Bill to strengthen municipal spending & tax caps clears Senate

In 2019, the state Supreme Court ruled that Nashua’s decades-old spending cap was unenforceable because it wasn’t complaint with a state law that was passed years after the cap was created. A bill approved in the state Senate on March 18 would restore Nashua’s cap, clarify that all such caps are fully enforceable, and require a supermajority vote to exclude any budget items from a tax or spending cap.

Nashua’s spending cap was approved by voters in 1993. In 2017, aldermen voted to exempt the then-$8.1 million wastewater treatment fund from the city budget.
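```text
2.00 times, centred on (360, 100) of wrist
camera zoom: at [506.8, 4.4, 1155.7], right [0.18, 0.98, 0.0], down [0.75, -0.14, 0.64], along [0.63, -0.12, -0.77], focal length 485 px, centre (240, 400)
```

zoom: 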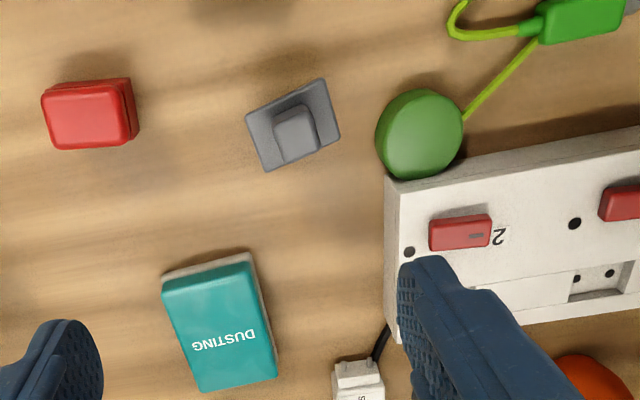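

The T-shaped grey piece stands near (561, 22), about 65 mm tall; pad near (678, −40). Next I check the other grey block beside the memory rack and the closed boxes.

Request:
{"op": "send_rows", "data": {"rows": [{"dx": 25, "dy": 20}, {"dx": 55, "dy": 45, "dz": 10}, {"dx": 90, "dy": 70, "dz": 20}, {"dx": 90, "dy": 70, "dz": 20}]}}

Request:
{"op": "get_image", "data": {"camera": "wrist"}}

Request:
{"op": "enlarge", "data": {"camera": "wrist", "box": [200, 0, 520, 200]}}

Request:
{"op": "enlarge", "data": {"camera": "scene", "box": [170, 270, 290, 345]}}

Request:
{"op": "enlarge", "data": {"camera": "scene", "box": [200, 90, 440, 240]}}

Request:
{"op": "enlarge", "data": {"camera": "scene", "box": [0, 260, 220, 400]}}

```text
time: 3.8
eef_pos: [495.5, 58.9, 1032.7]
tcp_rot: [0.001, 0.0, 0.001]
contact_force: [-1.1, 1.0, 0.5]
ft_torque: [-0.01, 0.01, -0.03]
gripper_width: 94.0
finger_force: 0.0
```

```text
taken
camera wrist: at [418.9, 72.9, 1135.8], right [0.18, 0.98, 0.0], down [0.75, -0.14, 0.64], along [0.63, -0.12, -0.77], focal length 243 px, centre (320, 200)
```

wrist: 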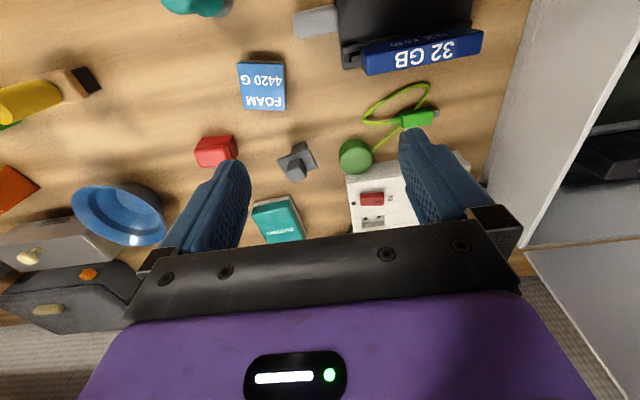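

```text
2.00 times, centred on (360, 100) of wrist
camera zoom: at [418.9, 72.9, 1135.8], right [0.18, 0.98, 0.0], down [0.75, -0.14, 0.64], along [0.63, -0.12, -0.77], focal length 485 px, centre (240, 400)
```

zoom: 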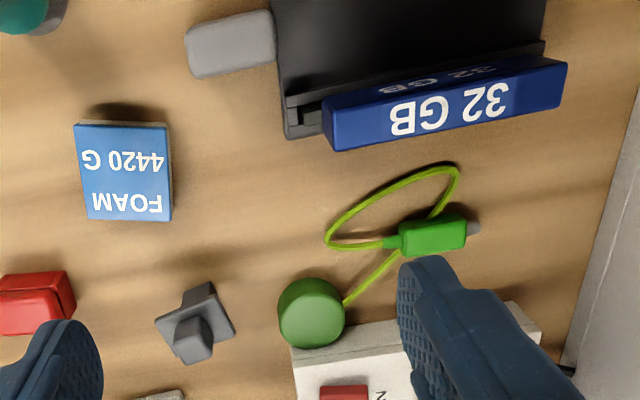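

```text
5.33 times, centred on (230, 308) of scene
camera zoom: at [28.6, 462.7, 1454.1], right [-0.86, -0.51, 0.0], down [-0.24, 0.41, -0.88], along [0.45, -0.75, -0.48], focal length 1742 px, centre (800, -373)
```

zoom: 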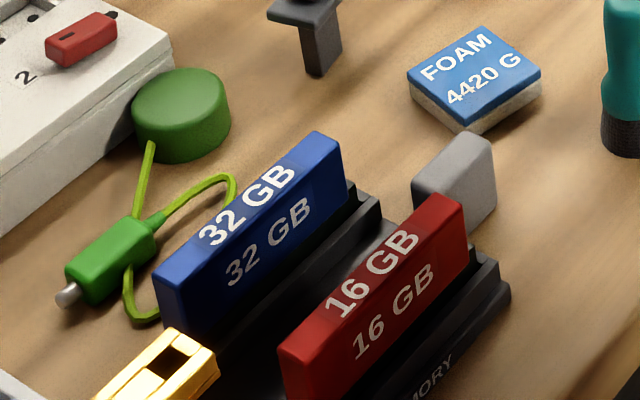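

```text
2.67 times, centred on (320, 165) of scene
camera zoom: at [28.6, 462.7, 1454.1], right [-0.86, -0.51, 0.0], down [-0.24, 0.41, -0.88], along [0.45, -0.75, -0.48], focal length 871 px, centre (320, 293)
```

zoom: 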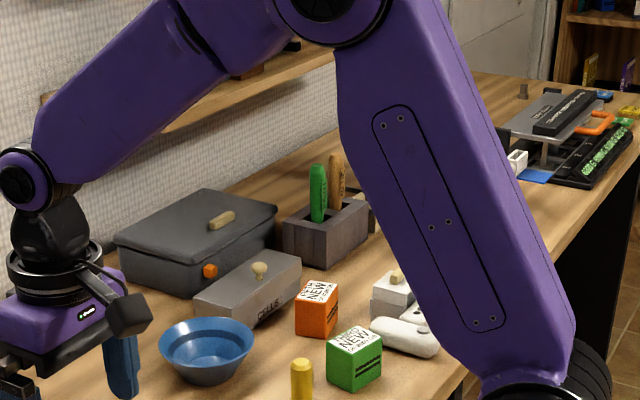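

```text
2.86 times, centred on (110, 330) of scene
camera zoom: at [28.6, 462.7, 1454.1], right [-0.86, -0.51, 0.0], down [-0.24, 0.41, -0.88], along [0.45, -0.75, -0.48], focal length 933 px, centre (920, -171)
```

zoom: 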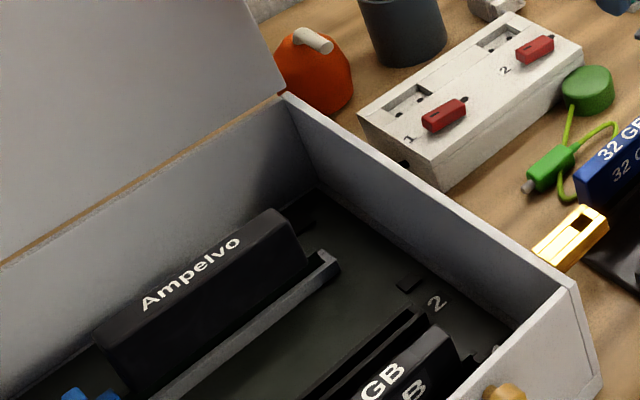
That put the fund outside the spending cap, which removed it from any spending constraint, while also creating a gap in the budget that could be filled with new spending.

Former Alderman Fred Teeboom sued the city over the move. In 2019, the state Supreme Court ruled in his case that the spending cap, which lacked an override provision required by state law, was unenforceable.
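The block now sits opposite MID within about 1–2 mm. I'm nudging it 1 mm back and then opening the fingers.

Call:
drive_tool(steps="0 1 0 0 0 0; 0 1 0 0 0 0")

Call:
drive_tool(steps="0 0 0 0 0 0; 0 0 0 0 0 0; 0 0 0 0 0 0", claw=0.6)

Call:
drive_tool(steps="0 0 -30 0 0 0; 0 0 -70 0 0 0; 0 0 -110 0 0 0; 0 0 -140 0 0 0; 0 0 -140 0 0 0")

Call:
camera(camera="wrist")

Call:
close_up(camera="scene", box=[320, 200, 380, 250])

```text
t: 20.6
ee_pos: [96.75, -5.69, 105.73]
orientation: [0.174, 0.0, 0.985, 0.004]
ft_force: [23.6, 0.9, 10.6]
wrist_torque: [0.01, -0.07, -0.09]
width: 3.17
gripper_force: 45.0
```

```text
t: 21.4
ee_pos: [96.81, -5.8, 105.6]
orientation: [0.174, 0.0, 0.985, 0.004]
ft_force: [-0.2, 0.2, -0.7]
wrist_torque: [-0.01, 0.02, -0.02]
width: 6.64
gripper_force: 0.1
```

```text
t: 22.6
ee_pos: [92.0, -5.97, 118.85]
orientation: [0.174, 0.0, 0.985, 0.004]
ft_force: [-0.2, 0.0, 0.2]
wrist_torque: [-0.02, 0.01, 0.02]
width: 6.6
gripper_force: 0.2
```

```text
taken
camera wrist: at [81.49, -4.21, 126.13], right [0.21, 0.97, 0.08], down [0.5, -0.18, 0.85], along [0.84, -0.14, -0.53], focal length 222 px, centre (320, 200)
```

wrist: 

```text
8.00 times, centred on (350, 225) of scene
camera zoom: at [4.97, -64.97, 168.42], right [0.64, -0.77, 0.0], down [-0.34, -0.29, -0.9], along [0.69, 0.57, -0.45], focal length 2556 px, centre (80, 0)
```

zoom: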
Since then, Nashua’s spending cap has been legally void. Senate Bill 52, introduced by Sen. Kevin Avard, R-Nashua, would reinstate Nashua’s cap by clarifying that all spending caps are fully enforceable.
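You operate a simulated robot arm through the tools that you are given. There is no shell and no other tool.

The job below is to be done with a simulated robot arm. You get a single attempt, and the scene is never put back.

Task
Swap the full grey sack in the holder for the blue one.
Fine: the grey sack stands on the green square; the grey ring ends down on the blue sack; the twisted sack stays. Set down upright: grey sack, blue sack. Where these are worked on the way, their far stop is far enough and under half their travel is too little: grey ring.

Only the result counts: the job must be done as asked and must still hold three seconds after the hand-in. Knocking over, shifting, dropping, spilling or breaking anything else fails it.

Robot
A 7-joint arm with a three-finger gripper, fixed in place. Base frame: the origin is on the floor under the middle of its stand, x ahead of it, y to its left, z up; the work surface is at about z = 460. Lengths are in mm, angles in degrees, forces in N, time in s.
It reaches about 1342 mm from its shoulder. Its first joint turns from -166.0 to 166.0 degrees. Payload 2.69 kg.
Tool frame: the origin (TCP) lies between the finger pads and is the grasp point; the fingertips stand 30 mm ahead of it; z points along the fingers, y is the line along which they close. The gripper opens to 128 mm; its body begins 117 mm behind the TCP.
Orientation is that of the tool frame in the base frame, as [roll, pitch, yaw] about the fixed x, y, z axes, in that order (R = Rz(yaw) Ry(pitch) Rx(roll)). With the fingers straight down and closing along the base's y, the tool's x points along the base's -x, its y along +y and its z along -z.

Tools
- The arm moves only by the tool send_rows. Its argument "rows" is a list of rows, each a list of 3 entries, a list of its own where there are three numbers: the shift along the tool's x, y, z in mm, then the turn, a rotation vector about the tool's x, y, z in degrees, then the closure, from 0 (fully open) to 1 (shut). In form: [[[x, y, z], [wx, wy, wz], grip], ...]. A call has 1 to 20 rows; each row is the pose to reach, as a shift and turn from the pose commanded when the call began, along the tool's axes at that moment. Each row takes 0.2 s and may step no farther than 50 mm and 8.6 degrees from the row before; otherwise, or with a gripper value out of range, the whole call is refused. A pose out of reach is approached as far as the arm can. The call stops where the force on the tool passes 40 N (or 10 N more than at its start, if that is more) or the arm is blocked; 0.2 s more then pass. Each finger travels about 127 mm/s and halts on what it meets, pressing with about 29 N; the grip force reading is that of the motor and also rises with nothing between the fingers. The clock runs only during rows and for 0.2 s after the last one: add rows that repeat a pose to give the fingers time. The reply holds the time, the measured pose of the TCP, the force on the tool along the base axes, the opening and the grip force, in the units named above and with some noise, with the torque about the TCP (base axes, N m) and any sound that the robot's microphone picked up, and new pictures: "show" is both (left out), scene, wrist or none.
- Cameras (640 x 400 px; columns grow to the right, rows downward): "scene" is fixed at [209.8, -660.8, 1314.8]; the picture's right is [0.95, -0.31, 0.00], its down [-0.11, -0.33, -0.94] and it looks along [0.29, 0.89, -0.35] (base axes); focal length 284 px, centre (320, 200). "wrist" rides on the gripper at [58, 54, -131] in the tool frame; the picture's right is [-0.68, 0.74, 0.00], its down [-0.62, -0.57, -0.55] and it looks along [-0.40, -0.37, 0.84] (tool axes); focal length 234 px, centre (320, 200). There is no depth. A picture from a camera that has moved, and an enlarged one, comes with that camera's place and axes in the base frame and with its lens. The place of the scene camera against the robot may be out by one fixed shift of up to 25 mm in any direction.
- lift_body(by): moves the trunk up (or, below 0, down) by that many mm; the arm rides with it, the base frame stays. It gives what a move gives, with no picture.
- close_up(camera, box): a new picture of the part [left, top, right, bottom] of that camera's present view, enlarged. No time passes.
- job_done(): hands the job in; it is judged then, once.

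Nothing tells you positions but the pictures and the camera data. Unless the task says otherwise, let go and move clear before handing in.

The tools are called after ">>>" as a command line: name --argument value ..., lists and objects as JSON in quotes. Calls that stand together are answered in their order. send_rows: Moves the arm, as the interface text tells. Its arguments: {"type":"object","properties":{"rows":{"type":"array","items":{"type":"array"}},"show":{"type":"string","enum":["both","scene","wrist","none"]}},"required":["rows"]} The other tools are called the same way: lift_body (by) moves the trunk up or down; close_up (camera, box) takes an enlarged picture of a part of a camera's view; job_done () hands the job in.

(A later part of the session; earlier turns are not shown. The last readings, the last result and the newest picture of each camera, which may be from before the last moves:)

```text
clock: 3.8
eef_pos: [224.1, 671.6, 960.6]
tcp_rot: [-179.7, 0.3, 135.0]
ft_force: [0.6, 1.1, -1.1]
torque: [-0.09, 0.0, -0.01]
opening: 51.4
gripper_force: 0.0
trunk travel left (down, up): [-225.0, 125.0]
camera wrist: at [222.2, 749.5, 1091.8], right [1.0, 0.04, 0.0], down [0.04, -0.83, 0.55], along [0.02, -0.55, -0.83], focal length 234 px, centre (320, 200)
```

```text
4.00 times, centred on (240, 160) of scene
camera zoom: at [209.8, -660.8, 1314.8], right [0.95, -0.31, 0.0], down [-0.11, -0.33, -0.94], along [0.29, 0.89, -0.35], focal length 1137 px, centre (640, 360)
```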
It also would address the practice, not unique to Nashua, of removing some spending items from municipal budgets, which makes them no longer subject to voter-approved tax or spending limits.

State law already requires that tax or spending caps have an override provision, and that an override can occur only with a supermajority vote. SB 52 would expand the supermajority requirement to cover votes that exclude spending items from cap coverage, such as Nashua’s vote to remove the wastewater treatment fund from the budget. (That vote was one shy of a supermajority.)

SB 52 passed the Senate 14-10 along party lines, Republicans in favor and Democrats opposed, and is headed to the House.